▶ **What needs to be done**
Scan the data below for the string "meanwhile". Show every line where it turns up.

▶ **Given information**
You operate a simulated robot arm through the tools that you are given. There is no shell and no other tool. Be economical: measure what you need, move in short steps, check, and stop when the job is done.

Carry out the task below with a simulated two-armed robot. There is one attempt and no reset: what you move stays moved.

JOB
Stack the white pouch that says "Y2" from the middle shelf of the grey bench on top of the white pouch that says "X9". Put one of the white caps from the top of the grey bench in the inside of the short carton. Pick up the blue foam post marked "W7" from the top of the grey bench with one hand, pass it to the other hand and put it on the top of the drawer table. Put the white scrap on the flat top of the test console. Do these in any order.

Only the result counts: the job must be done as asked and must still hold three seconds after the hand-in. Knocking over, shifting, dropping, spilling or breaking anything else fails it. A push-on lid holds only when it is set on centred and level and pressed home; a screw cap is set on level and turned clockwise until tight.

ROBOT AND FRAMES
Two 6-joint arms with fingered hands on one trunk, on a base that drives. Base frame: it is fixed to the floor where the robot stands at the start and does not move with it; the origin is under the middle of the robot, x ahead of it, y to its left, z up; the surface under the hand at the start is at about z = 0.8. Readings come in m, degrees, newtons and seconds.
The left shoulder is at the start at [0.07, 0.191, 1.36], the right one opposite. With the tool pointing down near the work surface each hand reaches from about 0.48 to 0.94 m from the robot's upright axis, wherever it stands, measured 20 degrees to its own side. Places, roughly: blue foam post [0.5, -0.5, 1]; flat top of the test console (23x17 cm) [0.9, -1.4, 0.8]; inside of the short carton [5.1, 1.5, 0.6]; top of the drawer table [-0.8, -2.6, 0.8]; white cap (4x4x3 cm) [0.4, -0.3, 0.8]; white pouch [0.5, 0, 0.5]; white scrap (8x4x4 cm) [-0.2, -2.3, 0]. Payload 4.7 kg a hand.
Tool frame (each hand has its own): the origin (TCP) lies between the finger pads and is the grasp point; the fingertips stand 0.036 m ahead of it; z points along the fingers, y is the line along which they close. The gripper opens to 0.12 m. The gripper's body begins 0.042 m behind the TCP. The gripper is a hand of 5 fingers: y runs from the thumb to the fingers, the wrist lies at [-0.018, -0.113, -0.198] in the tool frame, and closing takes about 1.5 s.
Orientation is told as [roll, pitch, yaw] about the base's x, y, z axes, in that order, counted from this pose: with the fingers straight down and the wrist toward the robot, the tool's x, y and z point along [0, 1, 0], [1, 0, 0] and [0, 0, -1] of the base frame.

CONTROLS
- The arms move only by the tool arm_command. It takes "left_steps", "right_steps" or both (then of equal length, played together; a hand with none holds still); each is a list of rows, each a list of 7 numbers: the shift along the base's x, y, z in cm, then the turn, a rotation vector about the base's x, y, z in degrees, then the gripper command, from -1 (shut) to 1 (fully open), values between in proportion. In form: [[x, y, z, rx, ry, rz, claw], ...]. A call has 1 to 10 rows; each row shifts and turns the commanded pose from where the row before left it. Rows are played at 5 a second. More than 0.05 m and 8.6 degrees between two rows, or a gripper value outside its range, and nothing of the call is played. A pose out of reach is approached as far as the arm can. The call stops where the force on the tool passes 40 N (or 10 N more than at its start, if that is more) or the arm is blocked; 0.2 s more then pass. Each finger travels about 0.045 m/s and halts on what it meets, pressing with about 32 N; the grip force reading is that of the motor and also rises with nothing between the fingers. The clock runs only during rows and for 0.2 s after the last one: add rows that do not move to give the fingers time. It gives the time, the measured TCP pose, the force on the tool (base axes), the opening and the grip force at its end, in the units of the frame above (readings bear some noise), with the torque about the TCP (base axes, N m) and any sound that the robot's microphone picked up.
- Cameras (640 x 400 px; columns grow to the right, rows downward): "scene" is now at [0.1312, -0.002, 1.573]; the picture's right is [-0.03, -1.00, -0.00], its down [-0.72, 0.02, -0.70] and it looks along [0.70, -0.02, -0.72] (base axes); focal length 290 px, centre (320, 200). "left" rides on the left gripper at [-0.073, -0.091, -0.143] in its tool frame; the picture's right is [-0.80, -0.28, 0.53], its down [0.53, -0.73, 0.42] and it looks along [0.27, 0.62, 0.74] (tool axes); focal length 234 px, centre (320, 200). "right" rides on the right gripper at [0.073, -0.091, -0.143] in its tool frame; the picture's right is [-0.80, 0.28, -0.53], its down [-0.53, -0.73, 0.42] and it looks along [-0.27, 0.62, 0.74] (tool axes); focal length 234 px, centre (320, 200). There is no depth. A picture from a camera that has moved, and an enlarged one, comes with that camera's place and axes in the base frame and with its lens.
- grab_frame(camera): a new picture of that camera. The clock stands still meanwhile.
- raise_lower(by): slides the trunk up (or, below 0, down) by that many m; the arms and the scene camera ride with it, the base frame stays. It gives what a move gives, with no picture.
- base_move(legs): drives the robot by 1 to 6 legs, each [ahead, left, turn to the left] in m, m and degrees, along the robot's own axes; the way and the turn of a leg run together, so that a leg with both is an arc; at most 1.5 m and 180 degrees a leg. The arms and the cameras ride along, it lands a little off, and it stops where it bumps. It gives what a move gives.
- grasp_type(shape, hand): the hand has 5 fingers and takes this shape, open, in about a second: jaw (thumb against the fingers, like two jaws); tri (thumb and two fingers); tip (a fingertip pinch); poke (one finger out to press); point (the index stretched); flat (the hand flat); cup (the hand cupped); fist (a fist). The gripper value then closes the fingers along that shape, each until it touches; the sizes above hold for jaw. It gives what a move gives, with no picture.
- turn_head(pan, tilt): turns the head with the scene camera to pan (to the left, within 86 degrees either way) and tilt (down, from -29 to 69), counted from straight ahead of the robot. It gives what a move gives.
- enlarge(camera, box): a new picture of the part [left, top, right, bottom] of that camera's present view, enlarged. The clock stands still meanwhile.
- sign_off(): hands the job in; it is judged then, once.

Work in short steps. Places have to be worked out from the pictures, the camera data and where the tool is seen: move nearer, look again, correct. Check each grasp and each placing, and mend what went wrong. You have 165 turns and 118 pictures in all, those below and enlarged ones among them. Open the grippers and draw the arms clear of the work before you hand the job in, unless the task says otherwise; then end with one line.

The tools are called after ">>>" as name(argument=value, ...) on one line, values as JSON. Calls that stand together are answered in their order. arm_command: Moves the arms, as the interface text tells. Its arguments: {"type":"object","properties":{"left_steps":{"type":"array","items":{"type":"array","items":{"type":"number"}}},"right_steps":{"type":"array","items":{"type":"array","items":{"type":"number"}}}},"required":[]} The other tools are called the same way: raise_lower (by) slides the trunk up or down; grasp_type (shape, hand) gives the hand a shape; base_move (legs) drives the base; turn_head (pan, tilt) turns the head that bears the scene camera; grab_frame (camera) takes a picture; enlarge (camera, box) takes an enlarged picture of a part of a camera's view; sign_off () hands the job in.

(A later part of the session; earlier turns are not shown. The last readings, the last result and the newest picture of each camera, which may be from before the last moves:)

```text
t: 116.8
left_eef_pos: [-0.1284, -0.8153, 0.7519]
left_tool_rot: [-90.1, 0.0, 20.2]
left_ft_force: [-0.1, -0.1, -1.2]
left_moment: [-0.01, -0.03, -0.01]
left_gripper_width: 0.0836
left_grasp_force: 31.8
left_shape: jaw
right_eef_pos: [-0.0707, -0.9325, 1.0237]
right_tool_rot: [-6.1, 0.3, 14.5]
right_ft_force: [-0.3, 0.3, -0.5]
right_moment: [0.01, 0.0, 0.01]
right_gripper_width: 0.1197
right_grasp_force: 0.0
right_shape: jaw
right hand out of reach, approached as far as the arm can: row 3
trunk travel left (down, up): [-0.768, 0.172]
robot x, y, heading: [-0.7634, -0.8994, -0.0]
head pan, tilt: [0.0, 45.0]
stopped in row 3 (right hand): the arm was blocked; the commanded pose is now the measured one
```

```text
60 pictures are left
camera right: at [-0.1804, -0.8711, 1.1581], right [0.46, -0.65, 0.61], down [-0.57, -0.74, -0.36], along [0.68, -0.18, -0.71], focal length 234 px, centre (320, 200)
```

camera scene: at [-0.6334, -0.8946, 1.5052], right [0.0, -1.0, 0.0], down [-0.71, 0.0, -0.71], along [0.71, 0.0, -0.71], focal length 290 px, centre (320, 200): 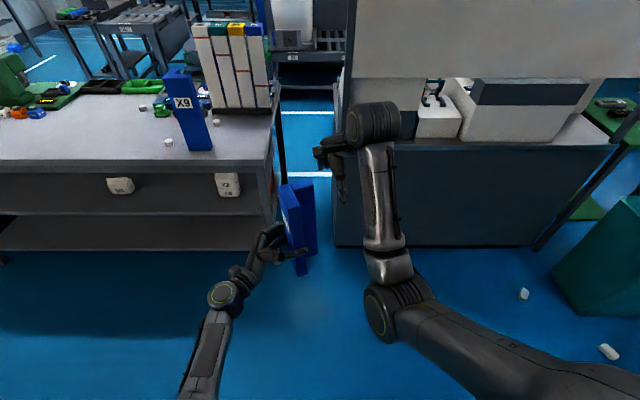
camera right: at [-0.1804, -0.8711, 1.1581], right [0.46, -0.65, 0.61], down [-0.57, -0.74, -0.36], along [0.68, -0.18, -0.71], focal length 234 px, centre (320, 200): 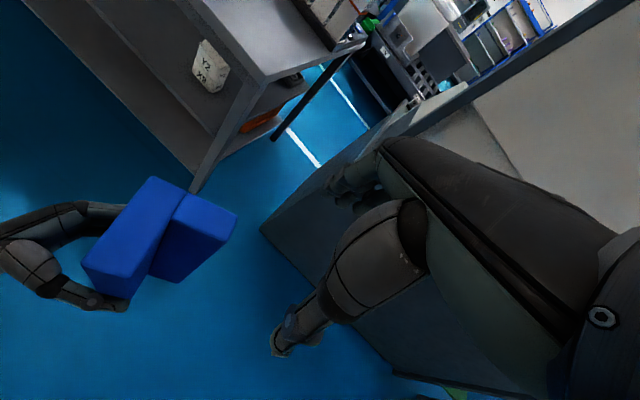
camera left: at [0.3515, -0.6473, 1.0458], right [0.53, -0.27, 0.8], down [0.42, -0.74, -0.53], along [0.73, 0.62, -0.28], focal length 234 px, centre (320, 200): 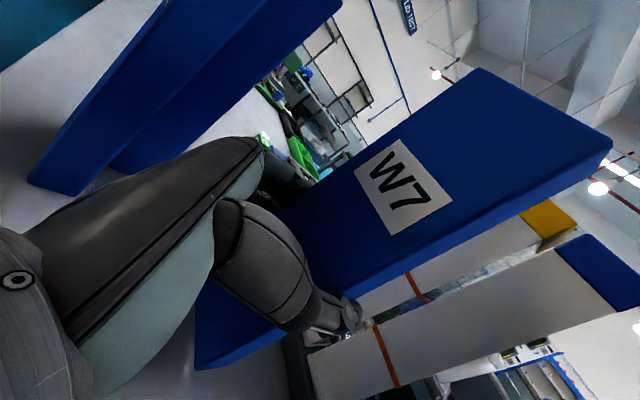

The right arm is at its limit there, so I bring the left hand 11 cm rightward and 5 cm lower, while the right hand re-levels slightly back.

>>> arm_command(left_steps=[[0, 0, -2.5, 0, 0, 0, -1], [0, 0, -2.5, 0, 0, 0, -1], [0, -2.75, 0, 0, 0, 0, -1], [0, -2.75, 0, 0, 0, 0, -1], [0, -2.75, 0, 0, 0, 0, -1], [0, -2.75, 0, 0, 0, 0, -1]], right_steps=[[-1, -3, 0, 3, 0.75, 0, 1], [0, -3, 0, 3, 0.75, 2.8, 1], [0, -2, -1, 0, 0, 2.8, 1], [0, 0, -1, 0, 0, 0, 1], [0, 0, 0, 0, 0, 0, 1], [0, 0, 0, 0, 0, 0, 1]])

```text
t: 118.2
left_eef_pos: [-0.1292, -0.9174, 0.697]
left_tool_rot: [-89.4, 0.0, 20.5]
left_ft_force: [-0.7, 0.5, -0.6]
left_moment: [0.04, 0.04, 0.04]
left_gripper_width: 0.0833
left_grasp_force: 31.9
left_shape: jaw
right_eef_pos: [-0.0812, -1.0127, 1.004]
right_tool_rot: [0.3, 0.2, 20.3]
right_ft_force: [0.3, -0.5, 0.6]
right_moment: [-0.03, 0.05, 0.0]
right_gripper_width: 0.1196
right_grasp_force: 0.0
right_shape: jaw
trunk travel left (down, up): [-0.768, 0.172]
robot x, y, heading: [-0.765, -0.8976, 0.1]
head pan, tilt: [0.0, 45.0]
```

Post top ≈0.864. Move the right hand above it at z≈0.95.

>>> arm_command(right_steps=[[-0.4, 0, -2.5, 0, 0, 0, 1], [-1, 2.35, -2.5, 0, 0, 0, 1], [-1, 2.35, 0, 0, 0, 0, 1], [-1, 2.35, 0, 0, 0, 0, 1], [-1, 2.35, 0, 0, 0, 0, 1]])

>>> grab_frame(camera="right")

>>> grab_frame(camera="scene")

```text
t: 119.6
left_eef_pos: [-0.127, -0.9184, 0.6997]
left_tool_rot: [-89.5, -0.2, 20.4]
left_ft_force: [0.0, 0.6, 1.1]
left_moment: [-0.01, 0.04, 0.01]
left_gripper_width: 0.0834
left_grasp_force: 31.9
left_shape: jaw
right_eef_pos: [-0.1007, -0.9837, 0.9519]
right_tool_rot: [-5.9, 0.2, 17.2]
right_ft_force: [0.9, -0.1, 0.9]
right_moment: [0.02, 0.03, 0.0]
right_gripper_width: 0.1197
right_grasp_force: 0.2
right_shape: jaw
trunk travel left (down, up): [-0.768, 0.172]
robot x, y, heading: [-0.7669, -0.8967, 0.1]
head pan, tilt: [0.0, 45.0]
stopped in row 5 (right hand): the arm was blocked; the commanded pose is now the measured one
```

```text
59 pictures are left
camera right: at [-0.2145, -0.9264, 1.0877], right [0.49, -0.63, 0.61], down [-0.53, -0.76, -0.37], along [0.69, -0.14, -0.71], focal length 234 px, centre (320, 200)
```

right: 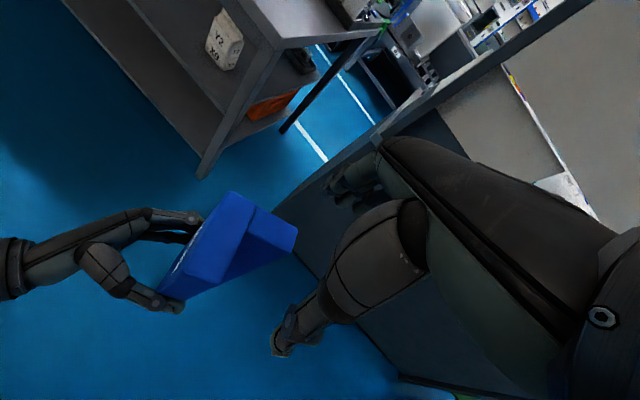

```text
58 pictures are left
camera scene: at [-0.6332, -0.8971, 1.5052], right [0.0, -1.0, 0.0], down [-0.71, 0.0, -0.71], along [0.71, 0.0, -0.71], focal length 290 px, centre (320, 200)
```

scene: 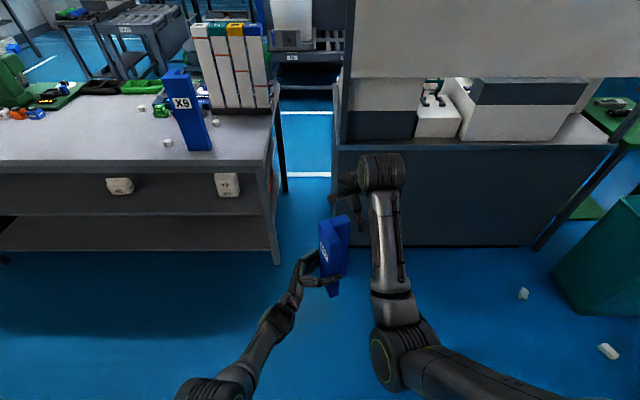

▶ **Complete response**
- grab_frame(camera): a new picture of that camera. The clock stands still meanwhile.
- enlarge(camera, box): a new picture of the part [left, top, right, bottom] of that camera's present view, enlarged. The clock stands still meanwhile.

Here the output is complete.